We decided to try to escape and run to the forest. We made a huge, tragic mistake. Being in a hurry, we wanted to first try to get my mother and my sister into the forest and then if we would succeed, I would return and get the young boys who were still asleep. It took us a long time to run by foot deep into the forest. By the time I returned, I found our boy shot and killed in the doorway, which he must have opened to the killers. The baby was murdered in his bed. There was nothing I could do. I just ran back to the forest. My sister to this day never asked me about her children. My mother told me to never share the information with my sister.
Mother was murdered in March of 1943 during the first blockade, which was organized by the Nazis against the resistance and the Jews who were hiding in the forests. When we returned to the hiding area after escaping the Nazis deep in the forest, we found mother shot while sitting on a tree.

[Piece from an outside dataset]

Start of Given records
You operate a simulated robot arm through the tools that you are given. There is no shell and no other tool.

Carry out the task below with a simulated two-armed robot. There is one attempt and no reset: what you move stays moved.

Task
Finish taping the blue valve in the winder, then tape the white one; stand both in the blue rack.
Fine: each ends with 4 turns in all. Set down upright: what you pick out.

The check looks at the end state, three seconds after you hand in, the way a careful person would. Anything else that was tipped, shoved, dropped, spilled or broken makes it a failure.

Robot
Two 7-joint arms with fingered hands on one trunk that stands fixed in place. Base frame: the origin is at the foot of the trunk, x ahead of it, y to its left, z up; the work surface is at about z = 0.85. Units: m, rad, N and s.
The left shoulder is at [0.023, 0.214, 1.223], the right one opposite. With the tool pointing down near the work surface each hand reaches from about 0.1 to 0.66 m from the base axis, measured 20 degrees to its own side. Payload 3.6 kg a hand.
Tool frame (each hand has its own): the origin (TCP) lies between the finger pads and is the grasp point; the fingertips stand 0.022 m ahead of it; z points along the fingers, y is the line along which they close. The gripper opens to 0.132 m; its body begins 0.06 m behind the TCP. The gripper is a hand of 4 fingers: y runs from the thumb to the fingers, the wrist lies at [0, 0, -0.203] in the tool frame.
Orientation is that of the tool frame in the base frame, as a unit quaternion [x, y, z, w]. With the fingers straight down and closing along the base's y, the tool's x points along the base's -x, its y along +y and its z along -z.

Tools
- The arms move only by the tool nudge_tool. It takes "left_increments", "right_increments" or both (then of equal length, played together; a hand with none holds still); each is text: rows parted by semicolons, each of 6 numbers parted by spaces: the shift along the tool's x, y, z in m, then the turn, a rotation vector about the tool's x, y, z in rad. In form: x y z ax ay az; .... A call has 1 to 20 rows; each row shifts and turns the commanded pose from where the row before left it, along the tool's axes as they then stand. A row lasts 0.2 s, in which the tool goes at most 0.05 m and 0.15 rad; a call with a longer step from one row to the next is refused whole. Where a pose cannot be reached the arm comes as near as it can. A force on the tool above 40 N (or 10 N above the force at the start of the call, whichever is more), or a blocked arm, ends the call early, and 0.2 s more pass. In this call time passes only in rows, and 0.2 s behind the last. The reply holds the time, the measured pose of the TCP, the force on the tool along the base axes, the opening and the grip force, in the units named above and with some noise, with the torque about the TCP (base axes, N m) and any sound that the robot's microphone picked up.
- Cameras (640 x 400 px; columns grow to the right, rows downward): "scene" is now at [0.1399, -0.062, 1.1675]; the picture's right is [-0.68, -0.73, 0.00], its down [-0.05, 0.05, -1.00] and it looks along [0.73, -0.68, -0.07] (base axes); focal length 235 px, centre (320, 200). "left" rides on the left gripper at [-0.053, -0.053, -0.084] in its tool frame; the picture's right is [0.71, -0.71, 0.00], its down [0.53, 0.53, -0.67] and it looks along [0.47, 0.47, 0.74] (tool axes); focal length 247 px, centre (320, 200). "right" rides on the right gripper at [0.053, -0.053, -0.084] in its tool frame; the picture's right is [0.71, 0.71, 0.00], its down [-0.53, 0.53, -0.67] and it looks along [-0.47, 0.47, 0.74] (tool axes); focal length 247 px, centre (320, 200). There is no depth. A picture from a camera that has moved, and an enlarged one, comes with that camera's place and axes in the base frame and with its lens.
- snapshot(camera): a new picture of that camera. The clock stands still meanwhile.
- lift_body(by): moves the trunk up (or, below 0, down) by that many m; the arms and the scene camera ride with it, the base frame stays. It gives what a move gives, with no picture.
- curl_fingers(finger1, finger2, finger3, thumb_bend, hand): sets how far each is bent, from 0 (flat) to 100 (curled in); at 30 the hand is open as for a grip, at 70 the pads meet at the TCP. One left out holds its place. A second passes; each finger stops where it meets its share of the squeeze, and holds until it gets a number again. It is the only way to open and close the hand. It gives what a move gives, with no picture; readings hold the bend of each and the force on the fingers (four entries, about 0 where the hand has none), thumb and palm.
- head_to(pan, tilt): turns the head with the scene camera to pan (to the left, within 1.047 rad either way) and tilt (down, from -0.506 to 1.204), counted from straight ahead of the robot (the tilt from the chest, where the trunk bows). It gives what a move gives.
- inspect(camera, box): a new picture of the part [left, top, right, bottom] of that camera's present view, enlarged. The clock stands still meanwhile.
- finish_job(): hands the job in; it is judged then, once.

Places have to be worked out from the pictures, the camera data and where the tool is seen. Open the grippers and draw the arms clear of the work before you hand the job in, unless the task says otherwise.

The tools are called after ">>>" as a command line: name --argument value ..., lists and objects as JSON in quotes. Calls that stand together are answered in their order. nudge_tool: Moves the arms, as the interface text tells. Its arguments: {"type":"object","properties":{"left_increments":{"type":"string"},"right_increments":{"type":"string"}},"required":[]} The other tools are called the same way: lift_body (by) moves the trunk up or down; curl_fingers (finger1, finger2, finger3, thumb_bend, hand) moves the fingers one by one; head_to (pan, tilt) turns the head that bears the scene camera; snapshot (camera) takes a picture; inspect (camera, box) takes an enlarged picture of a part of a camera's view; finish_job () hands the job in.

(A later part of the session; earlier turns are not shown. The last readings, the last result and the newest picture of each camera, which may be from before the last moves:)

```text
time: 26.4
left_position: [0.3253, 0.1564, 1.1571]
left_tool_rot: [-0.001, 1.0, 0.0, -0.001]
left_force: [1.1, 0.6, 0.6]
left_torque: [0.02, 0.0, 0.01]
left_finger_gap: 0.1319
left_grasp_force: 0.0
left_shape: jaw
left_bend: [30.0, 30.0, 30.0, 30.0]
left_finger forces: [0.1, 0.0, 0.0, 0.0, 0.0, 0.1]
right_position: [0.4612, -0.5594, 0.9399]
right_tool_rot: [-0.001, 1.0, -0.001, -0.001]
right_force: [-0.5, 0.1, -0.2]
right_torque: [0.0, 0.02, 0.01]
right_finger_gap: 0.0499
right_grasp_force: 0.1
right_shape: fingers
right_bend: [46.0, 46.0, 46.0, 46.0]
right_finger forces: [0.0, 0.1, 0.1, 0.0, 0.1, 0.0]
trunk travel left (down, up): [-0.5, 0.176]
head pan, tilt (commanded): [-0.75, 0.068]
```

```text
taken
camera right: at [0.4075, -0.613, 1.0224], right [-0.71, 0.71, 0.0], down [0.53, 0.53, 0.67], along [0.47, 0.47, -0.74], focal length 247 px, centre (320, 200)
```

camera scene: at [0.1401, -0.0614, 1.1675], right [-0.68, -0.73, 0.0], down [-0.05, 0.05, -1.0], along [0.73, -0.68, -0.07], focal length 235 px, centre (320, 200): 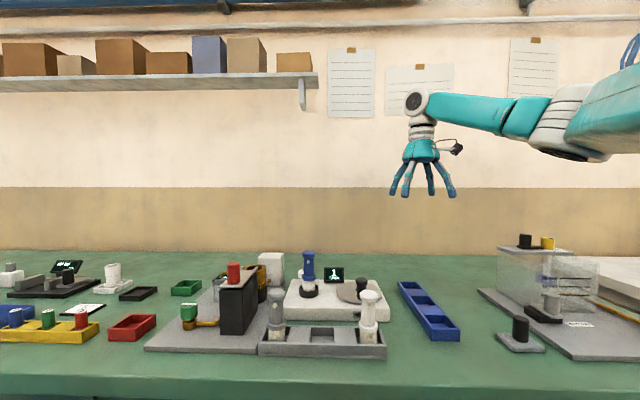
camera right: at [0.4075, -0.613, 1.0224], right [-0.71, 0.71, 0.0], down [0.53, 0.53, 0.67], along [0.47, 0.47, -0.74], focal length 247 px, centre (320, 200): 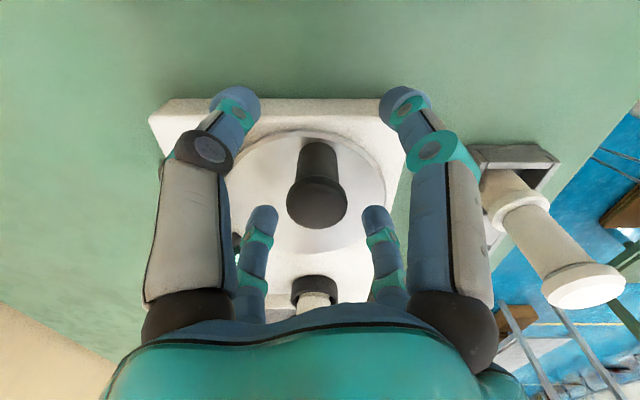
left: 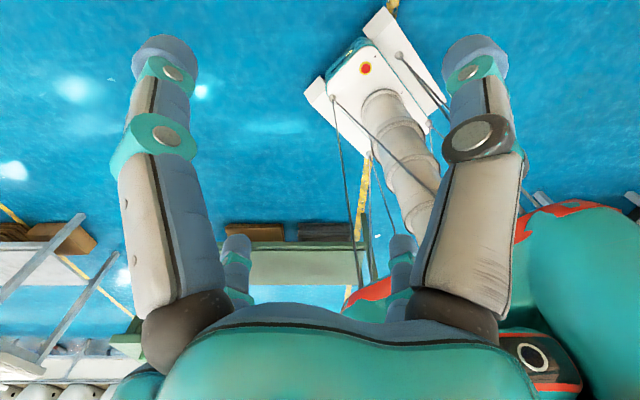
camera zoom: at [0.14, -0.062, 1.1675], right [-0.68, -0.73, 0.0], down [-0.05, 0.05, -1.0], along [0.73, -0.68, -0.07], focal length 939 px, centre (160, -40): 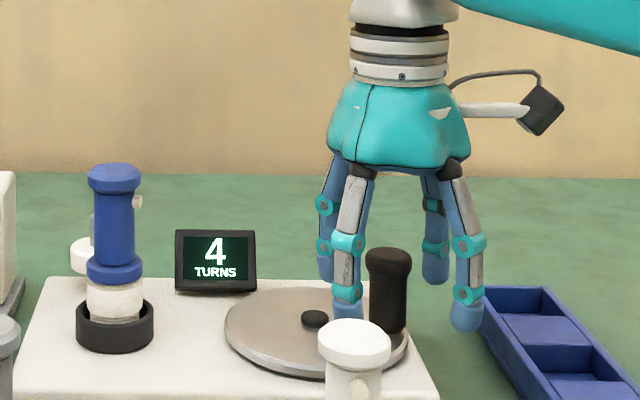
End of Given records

My brother Meir was working for the Nazis in the Vileyka camp. From a group of Jews who escaped to the forests and joined the resistance I heard that my brother was liked by the Nazi officers who ran the Vileyka camp. He made the mistake of thinking that he had a better chance of survival in the camp since the Nazis needed him and some other Jews from Kurenets and the area to do some essential work for them. He did not try to escape when he had a chance (many were killed during the escape). We know that he survived until the Red Army freed the area. We found out that the Nazis took the Jews by force when they retreated back. I was told that some or all of the Jews from the camp were found dead, killed by the Nazis at the outskirts of Vileyka. The Nazis did not like to leave any Jews alive. 
I was amongst the first to get a visa to immigrate to Eretz Israel/Palestina, where I had many first cousins. I built my life here. I married Sharlota and we have two wonderful sons. My sister came to California and married Jacob Geller. They have one son.